There was talk of a special legislative session to roll back the increase. But when a special legislative committee met in early January, Gov. Mike Easley, House Speaker Jim Black, and Senate President Pro Tem Marc Basnight didn’t want to.
They say that while motorists are having to pay too much for gas, the 3-cent addition to the state tax is negligible. Instead of rolling it back, they appointed a committee to study the situation.

Basnight and Black sent a letter to North Carolina’s 12 members of the U.S. House and two U.S. senators. It infuriated U.S. Rep. Sue Myrick, a Charlotte Republican who is a member of the House Energy and Commerce Committee.

The letter complained about the high prices of gasoline and home-heating fuel, and it charged that the federal government “has not adequately funded its heating assistance program to help some of our most vulnerable citizens stay warm through the winter. Nor has Congress taken action to lower gasoline prices or provide relief to consumers in these times of record oil profit margins …”

Ms. Myrick dispatched a reply that blamed Easley and the Democrat-controlled General Assembly for “raiding” the state’s Highway Trust Fund, making a high state gasoline tax necessary.

Whether or not taxpayers would call it raiding, the legislature has indeed been dipping into the road fund and putting some of its money into the state’s general fund for other expenses.

As Ms. Myrick noted, the trust fund was established under then-Gov. Jim Martin, a Republican, in 1989. Revenues from the gasoline tax and some other revenues were supposed to go there, and the fund was to be used mainly to build and maintain roads.

“Yet, under your watch,” Ms. Myrick wrote to Black and Basnight, “the General Assembly raided the Trust Fund, took monies promised for roads, and spent it on personal pork projects to help build personal fiefdoms of power.”

The congresswoman then listed year-by-year amounts that had been spent for other purposes. They totaled more than $600 million from 2001 to 2005.

In fact, however, it was even more. Michael Lowery, who keeps tabs on the fund for the John Locke Foundation, gives these numbers:

• Fiscal years 1992 to 2002 — $170 million per year.
• Fiscal year 2003 — $377 million.
• Each year since — about $250 million.

Ms. Myrick told the legislative leaders that this was why North Carolina’s roads are underfunded. “If you had not spent this money … you would not have felt you needed to raise gas taxes on the people of North Carolina,” she wrote.
Black, also from Mecklenberg County, said Ms. Myrick must have been having a bad day.

As for the trust fund, he said, the law that created it stipulated that a portion of the money would go back to the General Fund for spending on programs not related to transportation. So, he said, it isn’t “raiding” when the legislature removes some of the money.

He said Ms. Myrick had refused “to ask the oil and gas companies to reduce their record breaking profits so consumers can get some relief from high gas and heating fuel price.”

Basnight said it was too bad “that Congresswoman Myrick is unwilling to help provide meaningful cost relief for consumers of North Carolina …”

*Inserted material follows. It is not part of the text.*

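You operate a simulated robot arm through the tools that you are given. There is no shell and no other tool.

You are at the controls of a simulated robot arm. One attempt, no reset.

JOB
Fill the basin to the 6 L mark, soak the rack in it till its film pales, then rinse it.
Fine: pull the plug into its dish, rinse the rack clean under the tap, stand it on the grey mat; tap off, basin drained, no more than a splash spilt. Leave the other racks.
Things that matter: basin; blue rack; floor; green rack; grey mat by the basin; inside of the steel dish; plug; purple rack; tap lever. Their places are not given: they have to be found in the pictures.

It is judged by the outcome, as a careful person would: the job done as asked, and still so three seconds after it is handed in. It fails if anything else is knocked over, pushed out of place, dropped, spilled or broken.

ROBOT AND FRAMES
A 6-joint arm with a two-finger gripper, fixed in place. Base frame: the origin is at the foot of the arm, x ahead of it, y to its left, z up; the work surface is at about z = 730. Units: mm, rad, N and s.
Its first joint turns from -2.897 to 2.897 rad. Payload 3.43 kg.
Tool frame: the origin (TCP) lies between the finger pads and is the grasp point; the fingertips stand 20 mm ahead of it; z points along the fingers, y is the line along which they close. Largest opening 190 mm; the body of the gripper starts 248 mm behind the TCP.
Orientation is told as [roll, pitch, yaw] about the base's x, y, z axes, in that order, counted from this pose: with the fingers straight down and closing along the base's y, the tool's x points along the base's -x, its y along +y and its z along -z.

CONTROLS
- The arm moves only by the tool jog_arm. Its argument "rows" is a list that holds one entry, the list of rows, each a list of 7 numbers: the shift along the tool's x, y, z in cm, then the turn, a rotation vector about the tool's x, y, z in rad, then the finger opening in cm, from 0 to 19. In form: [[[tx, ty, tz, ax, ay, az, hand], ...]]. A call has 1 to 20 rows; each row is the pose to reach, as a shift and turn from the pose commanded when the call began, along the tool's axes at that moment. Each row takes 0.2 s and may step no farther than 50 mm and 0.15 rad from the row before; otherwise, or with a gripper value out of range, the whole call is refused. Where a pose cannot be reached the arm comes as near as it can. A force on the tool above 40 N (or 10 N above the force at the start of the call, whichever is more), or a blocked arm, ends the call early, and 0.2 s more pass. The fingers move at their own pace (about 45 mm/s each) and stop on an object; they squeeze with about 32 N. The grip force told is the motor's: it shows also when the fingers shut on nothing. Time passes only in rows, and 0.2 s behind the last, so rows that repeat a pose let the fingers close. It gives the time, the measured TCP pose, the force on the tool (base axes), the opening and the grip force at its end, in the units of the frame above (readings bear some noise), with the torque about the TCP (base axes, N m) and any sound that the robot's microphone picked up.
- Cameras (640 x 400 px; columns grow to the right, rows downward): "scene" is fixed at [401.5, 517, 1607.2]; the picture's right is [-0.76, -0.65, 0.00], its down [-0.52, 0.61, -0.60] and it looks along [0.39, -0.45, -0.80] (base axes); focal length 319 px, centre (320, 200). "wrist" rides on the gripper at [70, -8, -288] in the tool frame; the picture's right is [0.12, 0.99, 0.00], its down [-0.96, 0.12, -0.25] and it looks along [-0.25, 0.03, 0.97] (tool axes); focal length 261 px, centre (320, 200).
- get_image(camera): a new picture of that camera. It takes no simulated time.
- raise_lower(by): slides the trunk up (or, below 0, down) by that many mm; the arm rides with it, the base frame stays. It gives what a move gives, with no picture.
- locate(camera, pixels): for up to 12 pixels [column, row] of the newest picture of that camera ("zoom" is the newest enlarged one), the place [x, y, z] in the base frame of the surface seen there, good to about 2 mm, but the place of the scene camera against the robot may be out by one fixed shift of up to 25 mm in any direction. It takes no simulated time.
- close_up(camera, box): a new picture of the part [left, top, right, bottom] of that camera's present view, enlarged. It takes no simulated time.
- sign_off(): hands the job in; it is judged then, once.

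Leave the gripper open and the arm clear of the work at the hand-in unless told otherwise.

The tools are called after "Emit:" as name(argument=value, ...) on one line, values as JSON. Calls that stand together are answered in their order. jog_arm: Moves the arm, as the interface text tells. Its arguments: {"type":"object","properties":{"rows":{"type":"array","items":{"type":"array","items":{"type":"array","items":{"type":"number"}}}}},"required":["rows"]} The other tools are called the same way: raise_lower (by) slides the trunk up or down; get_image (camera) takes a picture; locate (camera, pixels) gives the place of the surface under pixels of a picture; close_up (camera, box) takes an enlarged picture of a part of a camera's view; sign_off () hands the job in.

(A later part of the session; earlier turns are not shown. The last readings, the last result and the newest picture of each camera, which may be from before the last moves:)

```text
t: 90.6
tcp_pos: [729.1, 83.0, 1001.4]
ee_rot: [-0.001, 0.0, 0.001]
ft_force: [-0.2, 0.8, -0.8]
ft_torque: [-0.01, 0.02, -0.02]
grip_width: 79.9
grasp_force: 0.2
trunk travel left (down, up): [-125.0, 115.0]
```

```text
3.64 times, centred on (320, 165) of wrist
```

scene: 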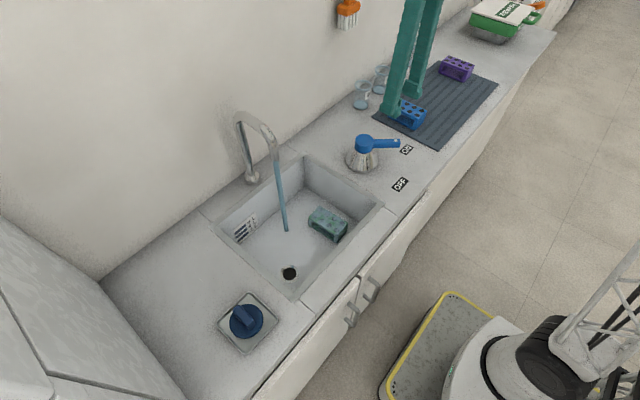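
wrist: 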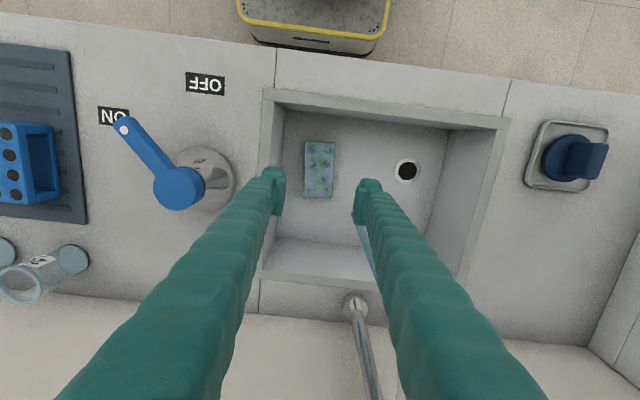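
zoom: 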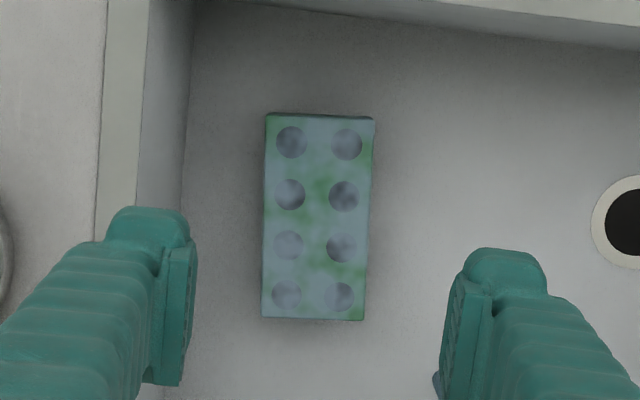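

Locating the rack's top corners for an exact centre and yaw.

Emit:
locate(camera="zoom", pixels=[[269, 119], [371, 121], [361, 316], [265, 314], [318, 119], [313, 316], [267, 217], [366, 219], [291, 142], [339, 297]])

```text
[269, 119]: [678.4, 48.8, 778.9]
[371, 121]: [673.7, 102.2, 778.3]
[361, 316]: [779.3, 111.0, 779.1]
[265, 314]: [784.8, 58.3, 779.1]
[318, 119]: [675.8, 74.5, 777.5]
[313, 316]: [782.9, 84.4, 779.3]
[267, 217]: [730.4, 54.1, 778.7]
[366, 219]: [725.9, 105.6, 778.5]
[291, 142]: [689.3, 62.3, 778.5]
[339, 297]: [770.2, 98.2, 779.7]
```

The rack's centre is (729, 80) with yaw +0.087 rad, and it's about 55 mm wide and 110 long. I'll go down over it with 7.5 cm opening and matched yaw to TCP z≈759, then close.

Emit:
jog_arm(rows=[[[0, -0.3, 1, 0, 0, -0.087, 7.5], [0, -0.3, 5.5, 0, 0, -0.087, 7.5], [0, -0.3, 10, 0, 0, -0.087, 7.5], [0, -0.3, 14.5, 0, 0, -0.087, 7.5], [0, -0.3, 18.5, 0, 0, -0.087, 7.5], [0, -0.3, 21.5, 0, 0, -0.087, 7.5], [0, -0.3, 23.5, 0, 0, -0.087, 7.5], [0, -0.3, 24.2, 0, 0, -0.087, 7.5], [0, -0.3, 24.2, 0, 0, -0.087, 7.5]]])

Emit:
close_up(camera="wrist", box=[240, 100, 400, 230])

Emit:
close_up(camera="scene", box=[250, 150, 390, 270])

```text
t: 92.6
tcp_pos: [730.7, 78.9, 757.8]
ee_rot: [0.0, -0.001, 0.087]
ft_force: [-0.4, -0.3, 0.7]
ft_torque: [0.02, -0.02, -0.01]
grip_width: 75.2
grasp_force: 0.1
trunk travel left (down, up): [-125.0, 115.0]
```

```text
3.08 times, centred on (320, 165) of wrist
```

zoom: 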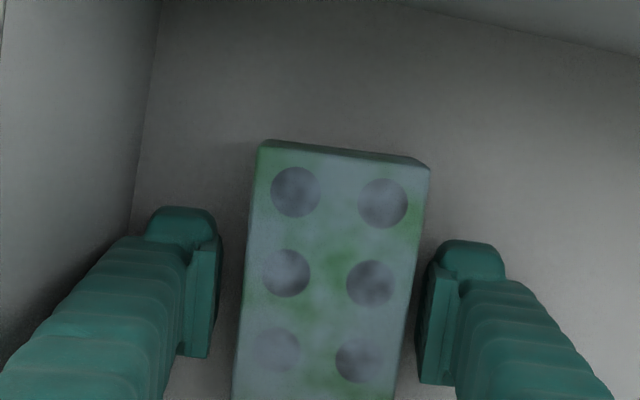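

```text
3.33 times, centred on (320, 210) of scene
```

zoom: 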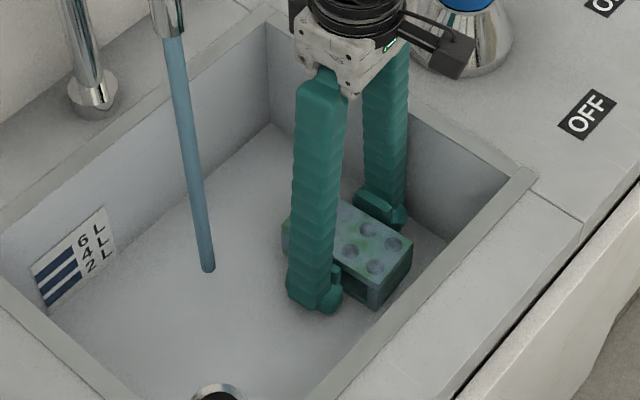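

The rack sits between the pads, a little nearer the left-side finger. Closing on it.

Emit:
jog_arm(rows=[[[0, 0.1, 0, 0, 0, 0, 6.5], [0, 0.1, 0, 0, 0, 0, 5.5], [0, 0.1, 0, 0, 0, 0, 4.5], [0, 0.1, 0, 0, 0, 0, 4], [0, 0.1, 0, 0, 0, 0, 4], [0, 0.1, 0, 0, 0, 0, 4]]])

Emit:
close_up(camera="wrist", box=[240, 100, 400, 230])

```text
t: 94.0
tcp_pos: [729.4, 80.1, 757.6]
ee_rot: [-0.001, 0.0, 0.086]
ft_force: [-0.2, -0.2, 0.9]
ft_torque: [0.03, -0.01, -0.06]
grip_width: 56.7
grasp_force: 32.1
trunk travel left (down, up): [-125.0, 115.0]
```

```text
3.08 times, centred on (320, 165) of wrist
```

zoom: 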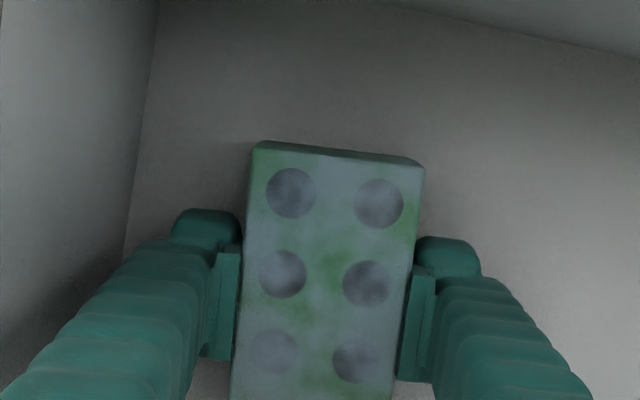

The letter from Basnight and Black reached Ms. Myrick as she and other members of the energy committee bathed in euphoria over a year in which two significant pieces of their legislation had progressed.

One, the Energy Policy Act of 2005, was signed into law in August. The other, the Gasoline for America’s Security Act of 2005, has been passed by the House and is pending in the Senate. Mainly they address the supply and price of gasoline.